───── Dataset extract
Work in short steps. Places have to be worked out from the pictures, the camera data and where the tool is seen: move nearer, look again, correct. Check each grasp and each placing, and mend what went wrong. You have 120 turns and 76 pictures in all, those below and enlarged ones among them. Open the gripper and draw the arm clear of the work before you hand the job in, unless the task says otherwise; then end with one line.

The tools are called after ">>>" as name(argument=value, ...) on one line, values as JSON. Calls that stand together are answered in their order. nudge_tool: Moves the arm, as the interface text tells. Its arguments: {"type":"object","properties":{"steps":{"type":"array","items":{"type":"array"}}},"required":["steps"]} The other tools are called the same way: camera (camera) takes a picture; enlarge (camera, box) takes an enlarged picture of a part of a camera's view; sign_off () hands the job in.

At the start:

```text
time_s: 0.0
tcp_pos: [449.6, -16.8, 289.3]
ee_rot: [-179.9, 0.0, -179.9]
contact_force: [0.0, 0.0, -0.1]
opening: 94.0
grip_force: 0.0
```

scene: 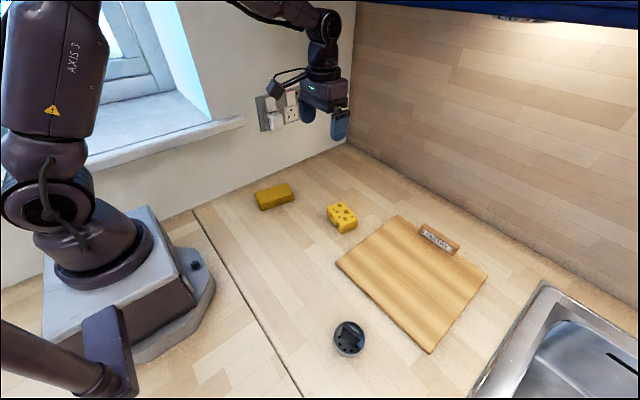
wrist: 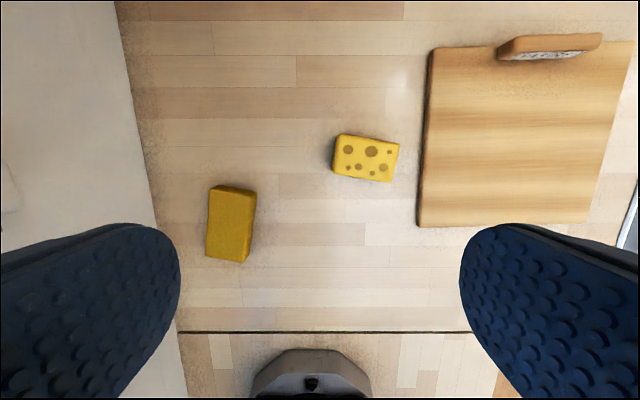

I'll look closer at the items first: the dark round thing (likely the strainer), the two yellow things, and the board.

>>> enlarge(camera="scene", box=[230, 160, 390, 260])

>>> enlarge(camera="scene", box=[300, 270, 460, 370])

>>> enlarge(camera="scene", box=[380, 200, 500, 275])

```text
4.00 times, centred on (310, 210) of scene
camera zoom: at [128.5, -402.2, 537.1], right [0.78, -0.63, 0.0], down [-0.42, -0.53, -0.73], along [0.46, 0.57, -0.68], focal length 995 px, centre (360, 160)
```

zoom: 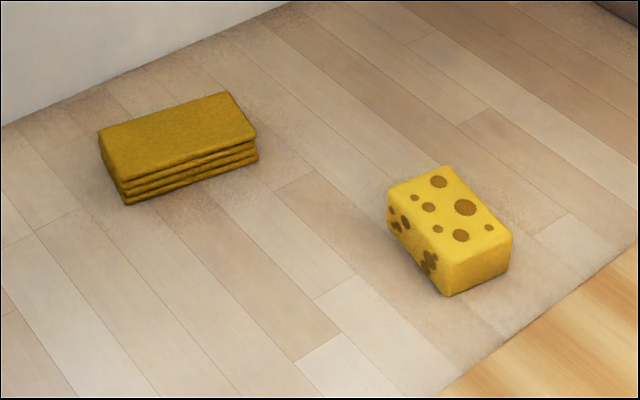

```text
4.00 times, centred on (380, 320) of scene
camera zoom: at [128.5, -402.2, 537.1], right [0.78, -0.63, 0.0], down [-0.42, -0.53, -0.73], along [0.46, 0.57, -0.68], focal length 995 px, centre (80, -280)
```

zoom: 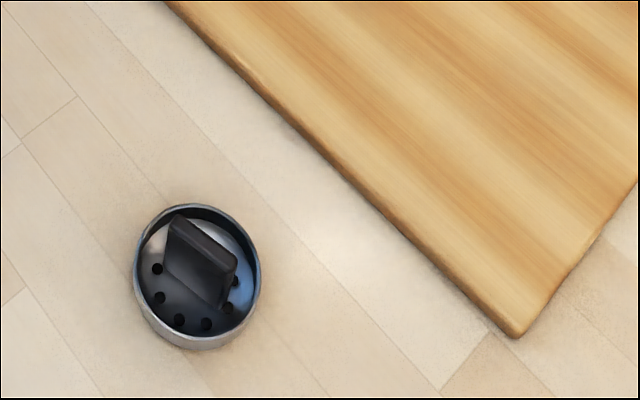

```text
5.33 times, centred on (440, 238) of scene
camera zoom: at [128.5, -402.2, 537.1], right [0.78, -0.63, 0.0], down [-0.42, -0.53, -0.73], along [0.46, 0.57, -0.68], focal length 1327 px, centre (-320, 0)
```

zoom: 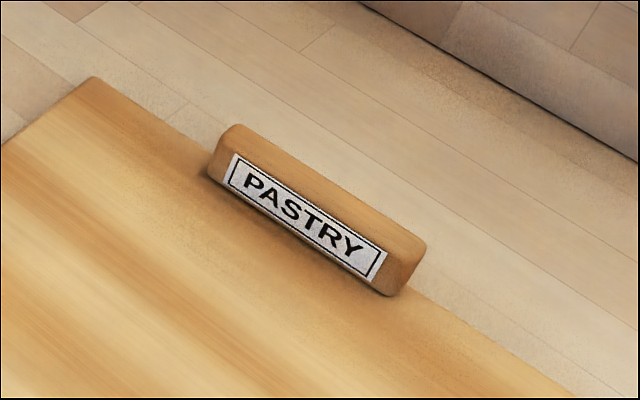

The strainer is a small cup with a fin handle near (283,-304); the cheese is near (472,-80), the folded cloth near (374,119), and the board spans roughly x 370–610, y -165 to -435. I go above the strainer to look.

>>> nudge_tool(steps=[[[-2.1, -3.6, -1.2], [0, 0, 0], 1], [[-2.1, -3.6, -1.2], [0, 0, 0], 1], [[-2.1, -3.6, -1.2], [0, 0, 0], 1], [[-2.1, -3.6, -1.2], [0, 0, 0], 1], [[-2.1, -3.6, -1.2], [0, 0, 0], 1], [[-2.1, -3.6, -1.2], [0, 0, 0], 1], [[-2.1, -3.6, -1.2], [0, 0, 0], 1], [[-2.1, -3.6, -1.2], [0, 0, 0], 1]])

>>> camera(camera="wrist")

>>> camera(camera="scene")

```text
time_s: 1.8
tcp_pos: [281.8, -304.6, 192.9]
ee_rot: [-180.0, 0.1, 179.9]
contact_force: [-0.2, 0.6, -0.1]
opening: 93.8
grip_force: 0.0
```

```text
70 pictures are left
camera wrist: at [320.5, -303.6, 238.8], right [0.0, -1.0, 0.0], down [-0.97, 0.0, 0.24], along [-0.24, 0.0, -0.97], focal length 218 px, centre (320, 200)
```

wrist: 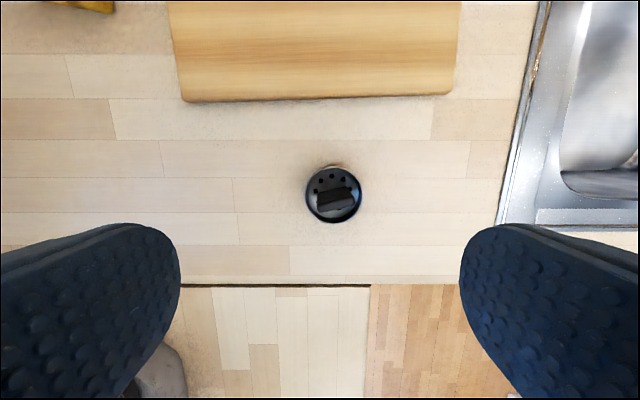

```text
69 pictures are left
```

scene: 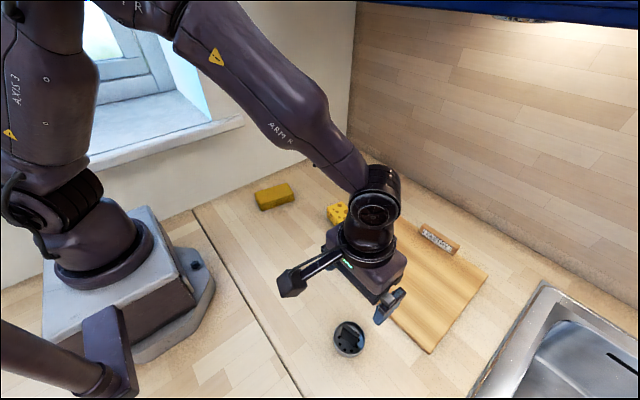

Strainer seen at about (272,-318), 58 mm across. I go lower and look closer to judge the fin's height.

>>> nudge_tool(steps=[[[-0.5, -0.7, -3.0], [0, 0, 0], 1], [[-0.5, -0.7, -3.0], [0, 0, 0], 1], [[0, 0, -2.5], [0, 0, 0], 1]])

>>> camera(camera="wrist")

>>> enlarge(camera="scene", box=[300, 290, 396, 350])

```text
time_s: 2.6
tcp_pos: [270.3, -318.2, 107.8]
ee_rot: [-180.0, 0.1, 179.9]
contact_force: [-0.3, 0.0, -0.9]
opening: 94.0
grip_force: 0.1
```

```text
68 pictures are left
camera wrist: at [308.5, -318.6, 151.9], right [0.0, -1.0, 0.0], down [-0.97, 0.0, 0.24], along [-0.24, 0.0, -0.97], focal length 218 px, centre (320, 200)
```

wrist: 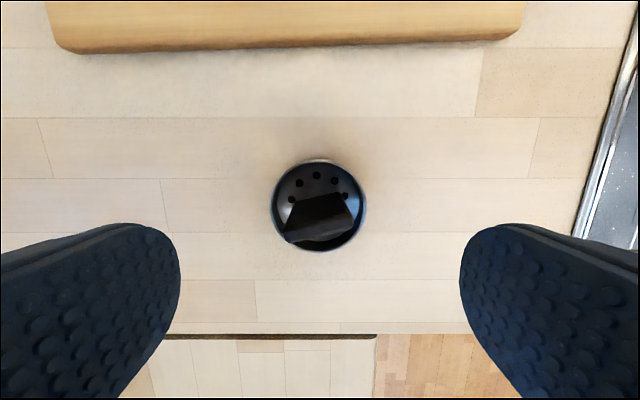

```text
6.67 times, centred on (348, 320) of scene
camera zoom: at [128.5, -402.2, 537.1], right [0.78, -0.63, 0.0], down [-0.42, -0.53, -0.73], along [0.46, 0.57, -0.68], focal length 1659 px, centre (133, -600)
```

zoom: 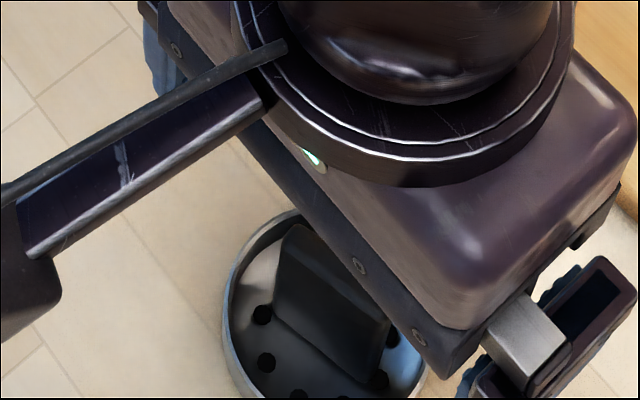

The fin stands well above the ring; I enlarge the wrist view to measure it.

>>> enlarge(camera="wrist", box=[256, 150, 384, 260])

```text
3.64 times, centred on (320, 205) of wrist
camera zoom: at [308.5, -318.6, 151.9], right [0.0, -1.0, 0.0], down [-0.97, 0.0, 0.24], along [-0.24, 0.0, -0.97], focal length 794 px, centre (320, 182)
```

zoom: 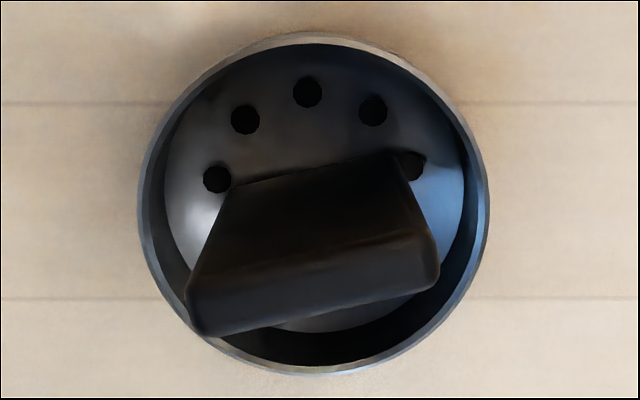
──────────
───── Dataset extract
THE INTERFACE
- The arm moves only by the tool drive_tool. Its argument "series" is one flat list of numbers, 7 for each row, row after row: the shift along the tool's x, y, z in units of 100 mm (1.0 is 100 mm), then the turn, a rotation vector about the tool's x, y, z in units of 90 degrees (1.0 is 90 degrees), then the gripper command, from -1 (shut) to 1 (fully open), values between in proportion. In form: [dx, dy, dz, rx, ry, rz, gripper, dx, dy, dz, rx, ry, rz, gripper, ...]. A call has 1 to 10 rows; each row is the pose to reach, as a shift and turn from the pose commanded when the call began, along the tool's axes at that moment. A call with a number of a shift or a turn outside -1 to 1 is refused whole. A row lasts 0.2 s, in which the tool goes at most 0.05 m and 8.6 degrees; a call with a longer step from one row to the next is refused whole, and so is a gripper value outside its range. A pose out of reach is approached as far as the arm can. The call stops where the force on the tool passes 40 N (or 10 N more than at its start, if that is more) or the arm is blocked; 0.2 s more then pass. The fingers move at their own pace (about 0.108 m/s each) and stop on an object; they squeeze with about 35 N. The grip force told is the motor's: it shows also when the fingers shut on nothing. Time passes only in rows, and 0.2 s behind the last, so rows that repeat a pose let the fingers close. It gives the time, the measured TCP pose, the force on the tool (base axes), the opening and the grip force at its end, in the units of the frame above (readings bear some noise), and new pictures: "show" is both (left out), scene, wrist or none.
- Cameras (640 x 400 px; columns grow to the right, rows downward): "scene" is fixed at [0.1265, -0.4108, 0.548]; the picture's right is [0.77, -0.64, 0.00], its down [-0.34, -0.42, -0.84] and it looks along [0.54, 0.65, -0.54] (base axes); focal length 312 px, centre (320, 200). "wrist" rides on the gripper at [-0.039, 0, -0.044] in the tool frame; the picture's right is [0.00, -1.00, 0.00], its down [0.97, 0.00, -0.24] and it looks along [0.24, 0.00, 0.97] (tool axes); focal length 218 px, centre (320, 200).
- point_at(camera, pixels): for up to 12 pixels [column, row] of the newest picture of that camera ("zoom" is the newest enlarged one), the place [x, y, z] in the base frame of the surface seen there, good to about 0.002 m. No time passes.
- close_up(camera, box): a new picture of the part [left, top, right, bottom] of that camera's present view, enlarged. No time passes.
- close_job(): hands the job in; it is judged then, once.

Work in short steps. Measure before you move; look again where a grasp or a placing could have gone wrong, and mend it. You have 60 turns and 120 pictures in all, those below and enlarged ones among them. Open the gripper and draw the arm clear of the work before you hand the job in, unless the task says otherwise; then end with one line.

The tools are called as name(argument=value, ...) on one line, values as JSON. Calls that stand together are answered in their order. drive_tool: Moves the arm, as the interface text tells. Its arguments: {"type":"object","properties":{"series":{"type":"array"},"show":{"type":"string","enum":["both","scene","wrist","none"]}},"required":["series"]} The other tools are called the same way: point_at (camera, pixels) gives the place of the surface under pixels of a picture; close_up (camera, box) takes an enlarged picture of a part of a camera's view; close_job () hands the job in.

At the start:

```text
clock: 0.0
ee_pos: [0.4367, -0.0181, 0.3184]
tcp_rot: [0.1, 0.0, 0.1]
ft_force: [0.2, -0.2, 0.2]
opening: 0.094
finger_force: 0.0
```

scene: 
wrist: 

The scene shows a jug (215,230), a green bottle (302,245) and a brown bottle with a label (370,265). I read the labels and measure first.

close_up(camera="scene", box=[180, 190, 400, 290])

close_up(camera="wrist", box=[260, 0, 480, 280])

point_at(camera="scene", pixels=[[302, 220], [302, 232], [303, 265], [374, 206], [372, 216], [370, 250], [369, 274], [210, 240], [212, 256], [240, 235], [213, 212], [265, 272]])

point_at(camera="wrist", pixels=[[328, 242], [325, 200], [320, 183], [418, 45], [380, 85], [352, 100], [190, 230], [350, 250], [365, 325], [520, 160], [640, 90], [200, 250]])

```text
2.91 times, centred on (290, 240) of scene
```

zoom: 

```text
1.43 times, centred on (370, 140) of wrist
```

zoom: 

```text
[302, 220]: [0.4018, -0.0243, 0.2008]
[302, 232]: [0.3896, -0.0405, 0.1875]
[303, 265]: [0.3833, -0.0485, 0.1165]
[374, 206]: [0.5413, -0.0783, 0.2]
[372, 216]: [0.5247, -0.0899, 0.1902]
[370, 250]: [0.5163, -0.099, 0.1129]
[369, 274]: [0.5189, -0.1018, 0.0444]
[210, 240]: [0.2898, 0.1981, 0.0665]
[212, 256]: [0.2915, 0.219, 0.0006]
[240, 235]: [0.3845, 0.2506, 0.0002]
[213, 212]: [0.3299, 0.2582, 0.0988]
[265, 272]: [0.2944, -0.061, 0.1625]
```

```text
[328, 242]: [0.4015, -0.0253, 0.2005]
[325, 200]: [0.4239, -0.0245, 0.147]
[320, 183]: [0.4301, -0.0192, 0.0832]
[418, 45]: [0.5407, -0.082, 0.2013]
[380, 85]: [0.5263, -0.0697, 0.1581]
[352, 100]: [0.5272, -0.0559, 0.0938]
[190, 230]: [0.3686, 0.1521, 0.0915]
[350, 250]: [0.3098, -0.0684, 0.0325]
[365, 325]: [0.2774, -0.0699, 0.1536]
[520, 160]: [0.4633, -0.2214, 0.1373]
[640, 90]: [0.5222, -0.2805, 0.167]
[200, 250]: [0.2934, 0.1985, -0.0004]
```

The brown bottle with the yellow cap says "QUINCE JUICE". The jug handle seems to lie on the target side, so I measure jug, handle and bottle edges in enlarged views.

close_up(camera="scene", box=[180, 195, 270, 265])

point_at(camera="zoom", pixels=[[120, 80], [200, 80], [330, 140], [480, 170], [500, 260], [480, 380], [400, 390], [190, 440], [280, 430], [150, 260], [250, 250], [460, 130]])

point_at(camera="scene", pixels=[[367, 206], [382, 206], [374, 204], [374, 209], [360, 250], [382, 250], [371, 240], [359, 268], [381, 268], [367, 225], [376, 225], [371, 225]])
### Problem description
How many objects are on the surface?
──────────
### Problem description
Of the lines in the listing, how many hold the word "below"? Nothing but the number is needed.

### Answer to this problem
2